The shale experiences further strength reduction after CO2–10% NaCl solution saturation. The average UCS values of the 6 MPa CO2–brine and 12 MPa CO2–brine saturated samples are 149.63 MPa and 152.33 MPa and respectively. This corresponding to UCS reduction of 32.3% and 31.1% for 6 MPa CO2 –brine and 12 MPa CO2–brine saturated samples respectively. Similarly, average elastic modulus of the two groups are 15.56 GPa and 15.84 GPa respectively, showing a reduction of more than 17%. Interestingly, it can be seen that there are higher reductions of 6 MPa CO2–brine and 12 MPa CO2–brine saturated samples than that of brine saturated samples, which indicates that CO2 plays an important role in mechanical behaviour changing under brine circumstances. It is should be noted that the shale strength reductions of 6 MPa CO2–brine and 12 MPa CO2–brine saturated samples are much higher than that of only 6 MPa CO2 and 12 MPa CO2 saturated dry samples, which demonstrates that the combination effects of brine and CO2 have significant influence on the mechanical behaviours of shale. Furthermore, strength and elastic modulus values deviation observed in different CO2 phase–brine saturated shale samples are not negligible, which indicates that the phase state of the CO2 has significant influence on the mechanical behaviours of shale under the brine circumstance.

3.4. Fracture propagation patterns of shale samples under different saturation conditions

Acoustic and mechanical properties are sensitive to the evolution of microstructure and damage in rocks.38 The failure of a rock is a process by which internal micro-cracks are initiated, expanded, and eventually developed into macro-cracks. The process is usually accompanied by the generation of acoustic emission. The phenomenon of AE, also called stress-wave emission, is the release of strain energy as elastic waves in the deformation process of a material or structure. Through analysing AE events, the stages of crack initiation, crack damage, and unstable crack propagation can be identified.
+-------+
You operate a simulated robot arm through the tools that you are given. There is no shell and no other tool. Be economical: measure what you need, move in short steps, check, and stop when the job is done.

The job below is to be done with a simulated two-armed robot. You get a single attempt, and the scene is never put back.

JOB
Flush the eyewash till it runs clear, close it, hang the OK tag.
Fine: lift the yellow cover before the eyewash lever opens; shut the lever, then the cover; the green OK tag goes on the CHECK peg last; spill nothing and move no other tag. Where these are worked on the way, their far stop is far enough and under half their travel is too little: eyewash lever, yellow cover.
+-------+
The crack closure stage is characterized by very little or no AE activities in the initial stages of the loading. With the increase of axial load, the elastic deformation takes place, stable crack propagation occurs and AE counts gradually increases in a linear manner, leading to the beginning of crack initiation. When tested specimens reach the crack damage point, AE counts increase drastically and unstable crack growth creates considerable damage and samples finally fail. In this study, the summation of AE counts versus axial loading stress for different fluids saturation are shown in Fig. 5. Stress thresholds of the shale under different saturation condition are listed in Table 5.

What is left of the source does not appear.